Tutti questi liutai, ormai estinti, non hanno avuto discendenti che continuassero la loro opera. I loro fondi furono tutti acquisiti dalla famiglia Pajot, ramo Pajot-Jeune. L’ultimo liutaio dell’epoca fu quindi Jacques-Antoine. Uno dei nipoti dovrebbe riprendere il testimone in mano: speriamo che riesca a rinnovare la tradizione…
Il lavoro dei liutai
Era un lavoro di arte e di grande pazienza. Un liutaio lavorava tutto il giorno, riuscendo a costruire due Ghironde in quindici giorni, solitamente quattro strumenti al mese. Una Ghironda poteva avere un valore medio di ottanta Franchi, indi per cui entravano circa trecentoventi Franchi al mese, non moltissimo.
I legni utilizzati erano l’acero, il noce, il palissandro, l’abete e l’ebano. Innanzitutto costruivano la cassa su di una forma apposita (Moule). Per il fondo a liuto, tagliavano delle fasce molto sottili (mm.1) in acero o noce per le Ghironde ordinarie, oppure in acero e palissandro per quelle di pregio. Per poter curvare il legno e ottenere così la piegatura voluta, le mettevano a mollo nell’acqua bollente.
Poi seguiva la costruzione della ruota e della tavola, le quali venivano montate insieme. La tavola armonica era in abete, talvolta anche in acero e posava su tre tasselli. Era normalmente leggermente bombata. La ruota era interamente in acero: fermata su di un supporto, veniva forata al centro e tornita.
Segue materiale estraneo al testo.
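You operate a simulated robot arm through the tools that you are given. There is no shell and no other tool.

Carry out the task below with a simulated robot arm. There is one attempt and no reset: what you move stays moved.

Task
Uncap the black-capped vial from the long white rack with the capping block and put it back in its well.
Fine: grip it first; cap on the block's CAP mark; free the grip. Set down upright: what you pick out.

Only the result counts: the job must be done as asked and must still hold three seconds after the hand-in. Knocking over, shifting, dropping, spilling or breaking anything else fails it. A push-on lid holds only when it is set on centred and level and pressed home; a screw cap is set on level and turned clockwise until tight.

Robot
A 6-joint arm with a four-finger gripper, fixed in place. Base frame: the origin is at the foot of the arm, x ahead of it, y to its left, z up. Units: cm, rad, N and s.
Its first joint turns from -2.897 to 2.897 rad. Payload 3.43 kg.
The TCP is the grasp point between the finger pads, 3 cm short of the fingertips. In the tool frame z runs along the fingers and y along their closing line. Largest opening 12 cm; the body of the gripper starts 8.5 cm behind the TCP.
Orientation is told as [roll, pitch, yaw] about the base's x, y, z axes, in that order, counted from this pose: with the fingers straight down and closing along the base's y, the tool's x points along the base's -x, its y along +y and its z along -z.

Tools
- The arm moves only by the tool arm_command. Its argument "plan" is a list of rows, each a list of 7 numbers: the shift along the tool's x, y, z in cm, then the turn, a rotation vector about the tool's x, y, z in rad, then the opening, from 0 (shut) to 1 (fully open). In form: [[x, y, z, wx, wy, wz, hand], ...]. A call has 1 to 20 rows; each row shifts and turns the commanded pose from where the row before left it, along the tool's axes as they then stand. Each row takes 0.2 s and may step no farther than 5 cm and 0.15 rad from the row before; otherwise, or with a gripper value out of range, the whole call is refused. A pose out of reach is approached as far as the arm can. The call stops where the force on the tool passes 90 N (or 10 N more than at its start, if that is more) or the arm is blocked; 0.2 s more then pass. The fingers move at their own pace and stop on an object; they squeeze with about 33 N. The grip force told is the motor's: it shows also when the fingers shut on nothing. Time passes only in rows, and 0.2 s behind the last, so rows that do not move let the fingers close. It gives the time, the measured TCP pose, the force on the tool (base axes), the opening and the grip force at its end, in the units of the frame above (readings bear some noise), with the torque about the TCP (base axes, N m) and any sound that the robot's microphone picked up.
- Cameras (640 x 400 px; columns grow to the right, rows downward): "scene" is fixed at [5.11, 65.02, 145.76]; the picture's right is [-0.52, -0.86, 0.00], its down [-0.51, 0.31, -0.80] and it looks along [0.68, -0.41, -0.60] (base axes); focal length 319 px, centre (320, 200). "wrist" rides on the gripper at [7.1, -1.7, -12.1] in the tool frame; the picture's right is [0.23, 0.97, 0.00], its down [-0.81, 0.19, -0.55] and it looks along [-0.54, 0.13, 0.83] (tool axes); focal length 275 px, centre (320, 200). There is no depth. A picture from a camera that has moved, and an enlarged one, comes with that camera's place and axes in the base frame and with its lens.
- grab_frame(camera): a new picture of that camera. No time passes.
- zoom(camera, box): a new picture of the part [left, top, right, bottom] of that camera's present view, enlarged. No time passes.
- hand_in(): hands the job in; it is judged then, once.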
Poi veniva il turno della tastiera, con salterelli, tasti bianchi e neri, i bischeri, i ponticelli e il copriruota. La tavola, il copriruota e il coperchio della tastiera erano sovente ornati con motivi dipinti, decalcomanie, intarsiati con filetti di osso, di ebano o d’avorio, i quali costituivano sugli strumenti più belli una splendida decorazione.
Le teste delle “Vielles” in generale erano scolpite prima, sovente in serie. Venivano montate insieme alla tastiera. Secondo lo strumento o secondo l’artigiano, potevano essere molto “primitive” o finemente scolpite. Il liutaio era insomma un “tuttofare”, sapeva lavorare il legno, l’avorio, la madreperla e il metallo. Ogni parte dello strumento era realizzata dal medesimo artigiano e richiedeva parecchie ore di paziente lavoro. Le giornate lavorative erano molto lunghe e sovente si prolungavano in veglie serali, con i vicini di casa che venivano per chiacchierare, guardare o fare i loro lavori personali.
Gli strumenti venduti o riparati venivano condotti alla stazione di Charroux, per mezzo di un carretto trainato da un asino. Affiancati alla costruzione delle “Vielles”, si costruivano anche filatoi e arcolai per la gente dei dintorni ed anche bocce da biliardo in avorio. Poi si prese a vendere qualche fisarmonica, qualche flauto, alcuni clarinetti e violini ed infine qualunque strumento musicale richiesto, compresi riparazioni ed assistenza. Ciò, poco a poco, detronizzò il dominio della “Vielle” e della “Musette”.”